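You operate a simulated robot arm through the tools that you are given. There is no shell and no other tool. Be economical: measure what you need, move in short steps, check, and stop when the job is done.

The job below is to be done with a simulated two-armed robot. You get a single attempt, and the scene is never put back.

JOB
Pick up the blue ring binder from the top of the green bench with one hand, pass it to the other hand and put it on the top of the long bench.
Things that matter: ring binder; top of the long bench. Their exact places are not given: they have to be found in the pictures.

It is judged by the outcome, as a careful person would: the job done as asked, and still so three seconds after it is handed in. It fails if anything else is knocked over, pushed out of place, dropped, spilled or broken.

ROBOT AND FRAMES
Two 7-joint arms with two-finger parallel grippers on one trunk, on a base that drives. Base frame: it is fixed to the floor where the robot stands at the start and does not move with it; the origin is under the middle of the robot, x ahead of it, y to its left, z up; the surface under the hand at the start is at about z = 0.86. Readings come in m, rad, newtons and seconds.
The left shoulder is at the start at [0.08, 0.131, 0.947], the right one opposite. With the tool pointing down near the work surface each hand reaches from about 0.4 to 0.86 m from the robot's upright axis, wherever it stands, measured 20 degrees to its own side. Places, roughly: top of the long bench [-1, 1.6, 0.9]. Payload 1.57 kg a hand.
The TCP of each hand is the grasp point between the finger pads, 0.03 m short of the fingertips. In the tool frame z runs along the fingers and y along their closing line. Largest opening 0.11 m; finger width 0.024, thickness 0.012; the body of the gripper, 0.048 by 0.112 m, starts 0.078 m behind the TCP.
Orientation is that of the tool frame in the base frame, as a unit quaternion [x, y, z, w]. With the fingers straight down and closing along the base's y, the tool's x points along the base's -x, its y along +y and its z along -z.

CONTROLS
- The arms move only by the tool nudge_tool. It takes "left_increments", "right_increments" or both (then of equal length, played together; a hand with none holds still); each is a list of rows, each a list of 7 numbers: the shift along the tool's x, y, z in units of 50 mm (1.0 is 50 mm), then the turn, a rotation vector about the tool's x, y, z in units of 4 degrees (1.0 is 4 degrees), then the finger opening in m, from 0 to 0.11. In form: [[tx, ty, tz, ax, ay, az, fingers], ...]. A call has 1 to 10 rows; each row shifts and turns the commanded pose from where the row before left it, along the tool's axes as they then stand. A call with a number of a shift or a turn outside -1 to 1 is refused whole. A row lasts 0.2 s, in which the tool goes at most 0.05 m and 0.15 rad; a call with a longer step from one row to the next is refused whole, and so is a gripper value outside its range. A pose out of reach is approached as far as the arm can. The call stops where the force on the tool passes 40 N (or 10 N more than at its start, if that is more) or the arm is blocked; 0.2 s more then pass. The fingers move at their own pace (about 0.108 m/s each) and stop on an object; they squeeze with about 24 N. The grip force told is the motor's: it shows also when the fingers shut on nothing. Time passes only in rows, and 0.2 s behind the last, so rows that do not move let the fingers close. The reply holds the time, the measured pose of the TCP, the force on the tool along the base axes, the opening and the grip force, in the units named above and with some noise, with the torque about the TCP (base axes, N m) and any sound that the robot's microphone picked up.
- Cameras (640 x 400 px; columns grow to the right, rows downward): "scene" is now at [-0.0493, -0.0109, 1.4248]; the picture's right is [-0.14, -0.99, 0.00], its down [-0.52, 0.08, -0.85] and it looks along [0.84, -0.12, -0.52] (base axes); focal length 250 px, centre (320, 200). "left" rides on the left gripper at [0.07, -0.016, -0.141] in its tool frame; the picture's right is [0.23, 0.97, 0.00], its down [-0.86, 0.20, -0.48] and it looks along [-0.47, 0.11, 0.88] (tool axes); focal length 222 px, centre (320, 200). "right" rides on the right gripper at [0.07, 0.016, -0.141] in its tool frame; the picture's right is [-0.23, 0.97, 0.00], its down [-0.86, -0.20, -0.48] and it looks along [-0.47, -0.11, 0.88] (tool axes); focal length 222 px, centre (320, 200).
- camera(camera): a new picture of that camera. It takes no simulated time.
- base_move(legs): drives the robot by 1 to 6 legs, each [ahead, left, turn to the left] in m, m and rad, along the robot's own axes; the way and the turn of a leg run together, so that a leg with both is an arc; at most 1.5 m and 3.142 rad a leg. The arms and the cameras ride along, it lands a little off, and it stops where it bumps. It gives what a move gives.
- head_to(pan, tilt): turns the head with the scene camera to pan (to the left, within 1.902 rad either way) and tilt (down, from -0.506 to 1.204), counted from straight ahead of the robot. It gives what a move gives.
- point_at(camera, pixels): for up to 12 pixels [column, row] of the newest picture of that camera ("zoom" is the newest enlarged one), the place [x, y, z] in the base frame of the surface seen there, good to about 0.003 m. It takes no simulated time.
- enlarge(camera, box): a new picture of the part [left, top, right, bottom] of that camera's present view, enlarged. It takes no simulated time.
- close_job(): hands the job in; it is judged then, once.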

*-*-*

What you are asked to do:
In the data above, tally the lines holding "given" and answer with the figure only.

The reply:
2